September 1, 2021 — Two and half years after calling for urgent action to protect North Atlantic right whales, federal regulators on Tuesday issued sweeping rules that seek to reduce their entanglement in fishing gear, among the leading cause of death and serious injuries to the critically endangered species.
The controversial rules, which advocates for the whales say don’t go far enough and come too late, aim to reduce the risk of death and serious injuries from entanglements by 69 percent, they said. The population of right whales has declined by a quarter over the past decade, with fewer than 400 left.
But they come with a significant cost for many fishermen, many of whom consider the rules unfairly onerous. Regulators estimate they will cost the fishing industry as much as $20 million in the first year and up to $91 million after six years, accounting for implementation and a diminished catch.
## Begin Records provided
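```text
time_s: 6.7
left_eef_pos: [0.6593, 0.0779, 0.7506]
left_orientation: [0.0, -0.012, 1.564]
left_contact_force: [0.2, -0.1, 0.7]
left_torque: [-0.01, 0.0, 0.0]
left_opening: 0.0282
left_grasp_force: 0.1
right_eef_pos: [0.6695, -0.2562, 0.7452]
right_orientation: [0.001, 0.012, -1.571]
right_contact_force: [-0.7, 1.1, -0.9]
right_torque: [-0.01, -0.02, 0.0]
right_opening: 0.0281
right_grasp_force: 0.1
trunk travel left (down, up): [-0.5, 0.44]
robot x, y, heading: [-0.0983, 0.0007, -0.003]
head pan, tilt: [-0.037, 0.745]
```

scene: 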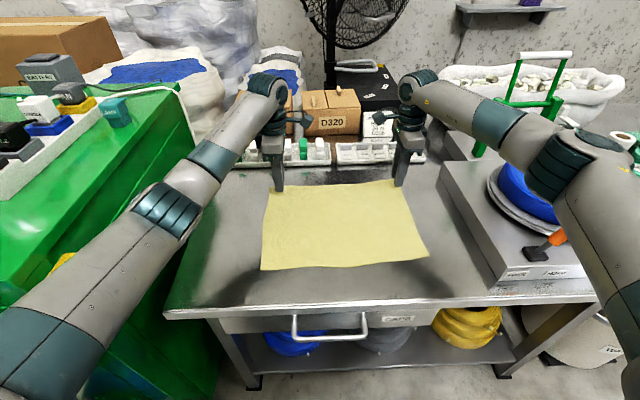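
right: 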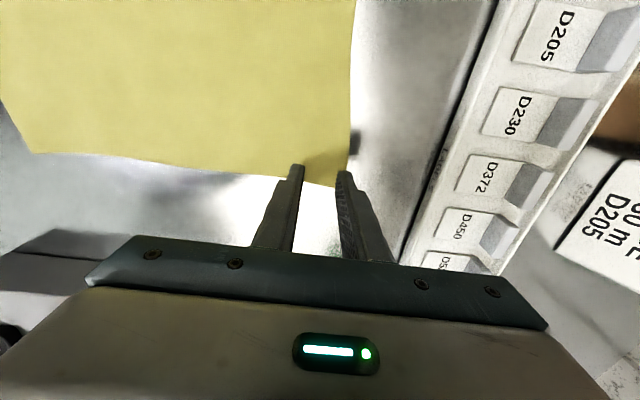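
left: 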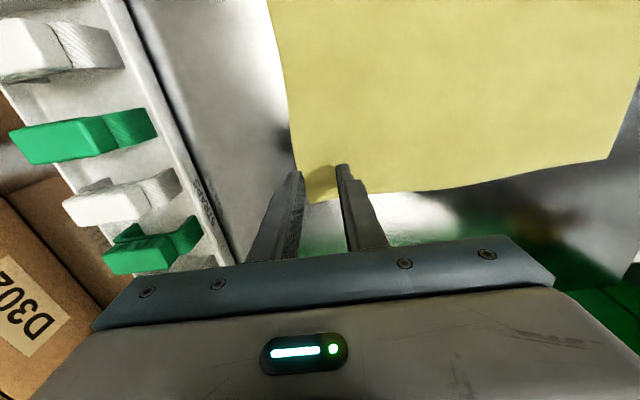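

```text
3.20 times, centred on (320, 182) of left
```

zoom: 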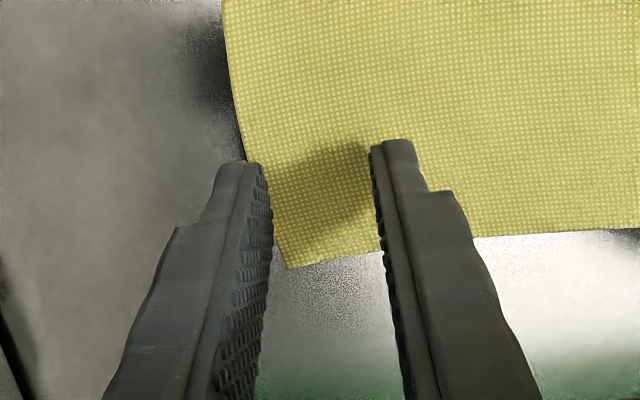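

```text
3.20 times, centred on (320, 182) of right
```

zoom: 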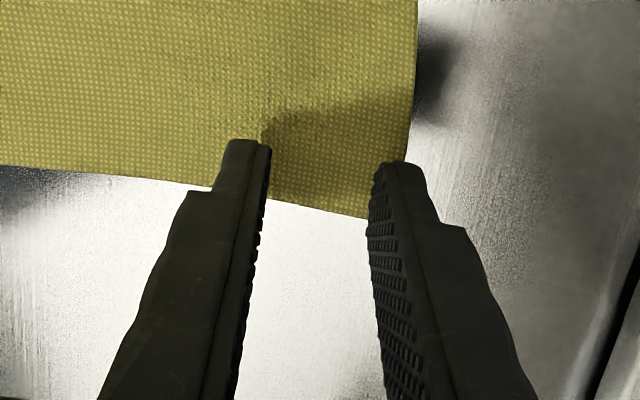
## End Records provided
“The new measures in this rule will allow the lobster and Jonah crab fisheries to continue to thrive, while significantly reducing the risk to critically endangered right whales,” said Michael Pentony, regional administrator of the National Oceanic and Atmospheric Administration in New England.
The rules will require reductions in the number of vertical lines that lobstermen and Jonah crab fishermen use to connect their traps on the seafloor to buoys at the surface. Those reductions will come as a result of new fishing closures and requirements that fishermen connect more of their traps to each other on the bottom with trawl lines.